# start of INFORMATION SUPPLIED

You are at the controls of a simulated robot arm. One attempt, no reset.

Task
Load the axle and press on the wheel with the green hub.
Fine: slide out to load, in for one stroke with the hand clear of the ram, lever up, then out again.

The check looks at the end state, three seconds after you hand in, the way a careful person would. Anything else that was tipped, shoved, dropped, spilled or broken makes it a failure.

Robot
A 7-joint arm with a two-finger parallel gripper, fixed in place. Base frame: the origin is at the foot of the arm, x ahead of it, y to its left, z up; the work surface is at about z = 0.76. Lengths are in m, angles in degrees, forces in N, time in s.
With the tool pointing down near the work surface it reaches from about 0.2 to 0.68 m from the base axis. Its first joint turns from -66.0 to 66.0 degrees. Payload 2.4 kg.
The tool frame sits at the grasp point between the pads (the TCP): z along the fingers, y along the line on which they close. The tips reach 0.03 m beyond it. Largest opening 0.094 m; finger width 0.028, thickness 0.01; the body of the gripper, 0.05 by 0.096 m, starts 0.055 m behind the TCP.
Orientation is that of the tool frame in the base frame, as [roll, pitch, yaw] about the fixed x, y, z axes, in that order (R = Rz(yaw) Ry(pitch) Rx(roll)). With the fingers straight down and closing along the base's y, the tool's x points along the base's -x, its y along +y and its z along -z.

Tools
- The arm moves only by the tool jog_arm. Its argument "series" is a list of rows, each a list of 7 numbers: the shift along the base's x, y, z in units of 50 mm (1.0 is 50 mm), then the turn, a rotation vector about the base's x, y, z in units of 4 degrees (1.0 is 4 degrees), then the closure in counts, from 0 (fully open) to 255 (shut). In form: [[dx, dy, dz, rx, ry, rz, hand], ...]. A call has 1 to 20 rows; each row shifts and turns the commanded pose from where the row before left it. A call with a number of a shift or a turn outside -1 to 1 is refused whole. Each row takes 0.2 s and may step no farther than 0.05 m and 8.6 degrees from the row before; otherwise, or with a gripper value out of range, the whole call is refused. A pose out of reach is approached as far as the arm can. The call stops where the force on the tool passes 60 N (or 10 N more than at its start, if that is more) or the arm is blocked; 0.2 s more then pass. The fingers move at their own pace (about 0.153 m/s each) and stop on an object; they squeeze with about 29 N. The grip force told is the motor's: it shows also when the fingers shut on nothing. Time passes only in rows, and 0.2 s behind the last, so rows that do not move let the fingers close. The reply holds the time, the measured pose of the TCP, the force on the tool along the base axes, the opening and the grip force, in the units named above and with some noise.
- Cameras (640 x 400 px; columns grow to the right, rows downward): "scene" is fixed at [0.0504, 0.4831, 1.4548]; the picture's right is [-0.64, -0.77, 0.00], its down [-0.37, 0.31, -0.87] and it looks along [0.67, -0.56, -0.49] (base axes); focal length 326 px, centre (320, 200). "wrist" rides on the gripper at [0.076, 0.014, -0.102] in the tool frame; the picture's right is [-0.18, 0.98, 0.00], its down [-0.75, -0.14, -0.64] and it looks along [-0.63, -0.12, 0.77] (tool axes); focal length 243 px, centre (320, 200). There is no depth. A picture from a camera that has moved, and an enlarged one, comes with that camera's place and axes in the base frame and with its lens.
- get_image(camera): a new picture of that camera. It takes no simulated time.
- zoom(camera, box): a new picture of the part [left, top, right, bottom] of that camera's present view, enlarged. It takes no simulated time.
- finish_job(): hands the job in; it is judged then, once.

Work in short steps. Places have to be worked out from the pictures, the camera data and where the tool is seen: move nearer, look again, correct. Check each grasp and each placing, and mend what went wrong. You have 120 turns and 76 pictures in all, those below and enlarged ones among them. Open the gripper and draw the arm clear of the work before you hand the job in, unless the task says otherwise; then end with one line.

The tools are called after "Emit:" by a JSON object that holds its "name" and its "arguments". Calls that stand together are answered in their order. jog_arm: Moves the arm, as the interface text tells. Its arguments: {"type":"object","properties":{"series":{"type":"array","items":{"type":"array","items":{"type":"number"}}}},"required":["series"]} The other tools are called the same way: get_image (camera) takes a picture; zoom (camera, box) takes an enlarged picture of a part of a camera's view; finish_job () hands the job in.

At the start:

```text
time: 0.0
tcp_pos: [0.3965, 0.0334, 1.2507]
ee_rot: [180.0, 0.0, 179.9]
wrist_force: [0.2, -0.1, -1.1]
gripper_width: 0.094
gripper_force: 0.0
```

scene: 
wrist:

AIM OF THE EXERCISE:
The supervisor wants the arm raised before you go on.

# end of INFORMATION SUPPLIED
# start of ARTICLE

Genie can be cloned from GitHub, built, and deployed into a container such as Tomcat. But it is not of much use unless someone (viz. an administrator) registers a Hadoop cluster with it. Registration of a cluster with Genie is as follows:

  • Hadoop administrators first spin up a Hadoop cluster, e.g. using the EMR client API.
  • They then upload the Hadoop and Hive configurations for this cluster (*-site.xml’s) to some location on S3.
  • Next, the administrators use the Genie client to discover a Genie instance via Eureka, and make a REST-ful call to register a cluster configuration using a unique id, and a cluster name, along with a few other properties — e.g. that it supports “SLA” jobs, and the “prod” metastore. If they are creating a new metastore configuration, then they may also have to register a new Hive or Pig configuration with Genie.

After a cluster has been registered, Genie is now ready to grant any wish to its end-users — as long as it is to submit Hadoop jobs, Hive jobs, or Pig jobs!

End-users use the Genie client to launch and monitor Hadoop jobs. The client internally uses Eureka to discover a live Genie instance, and Ribbon to perform client-side load balancing, and to communicate REST-fully with the service. Users specify job parameters, which consist of:

  • A job type, viz. Hadoop, Hive or Pig,
  • Command-line arguments for the job,
  • A set of file dependencies on S3 that can include scripts or UDFs (user defined functions).

Users must also tell Genie what kind of Hadoop cluster to pick. For this, they have a few choices — they can use a cluster name or a cluster ID to pin to a specific cluster, or they can use a schedule (e.g. SLA) and a metastore configuration (e.g. prod), which Genie will use to pick an appropriate cluster to run a job on. Genie creates a new working directory for each job, stages all the dependencies (including Hadoop, Hive and Pig configurations for the chosen cluster), and then forks off a Hadoop client process from that working directory. It then returns a Genie job ID, which can be used by the clients to query for status, and also to get an output URI, which is browsable during and after job execution (see below). Users can monitor the standard output and error of the Hadoop clients, and also look at Hive and Pig client logs, if anything went wrong.

# end of ARTICLE

AIM OF THE EXERCISE:
Copy the article in full.

RESULT BELOW:
Genie can be cloned from GitHub, built, and deployed into a container such as Tomcat. But it is not of much use unless someone (viz. an administrator) registers a Hadoop cluster with it. Registration of a cluster with Genie is as follows:

  • Hadoop administrators first spin up a Hadoop cluster, e.g. using the EMR client API.
  • They then upload the Hadoop and Hive configurations for this cluster (*-site.xml’s) to some location on S3.
  • Next, the administrators use the Genie client to discover a Genie instance via Eureka, and make a REST-ful call to register a cluster configuration using a unique id, and a cluster name, along with a few other properties — e.g. that it supports “SLA” jobs, and the “prod” metastore. If they are creating a new metastore configuration, then they may also have to register a new Hive or Pig configuration with Genie.

After a cluster has been registered, Genie is now ready to grant any wish to its end-users — as long as it is to submit Hadoop jobs, Hive jobs, or Pig jobs!

End-users use the Genie client to launch and monitor Hadoop jobs. The client internally uses Eureka to discover a live Genie instance, and Ribbon to perform client-side load balancing, and to communicate REST-fully with the service. Users specify job parameters, which consist of:

  • A job type, viz. Hadoop, Hive or Pig,
  • Command-line arguments for the job,
  • A set of file dependencies on S3 that can include scripts or UDFs (user defined functions).

Users must also tell Genie what kind of Hadoop cluster to pick. For this, they have a few choices — they can use a cluster name or a cluster ID to pin to a specific cluster, or they can use a schedule (e.g. SLA) and a metastore configuration (e.g. prod), which Genie will use to pick an appropriate cluster to run a job on. Genie creates a new working directory for each job, stages all the dependencies (including Hadoop, Hive and Pig configurations for the chosen cluster), and then forks off a Hadoop client process from that working directory. It then returns a Genie job ID, which can be used by the clients to query for status, and also to get an output URI, which is browsable during and after job execution (see below). Users can monitor the standard output and error of the Hadoop clients, and also look at Hive and Pig client logs, if anything went wrong.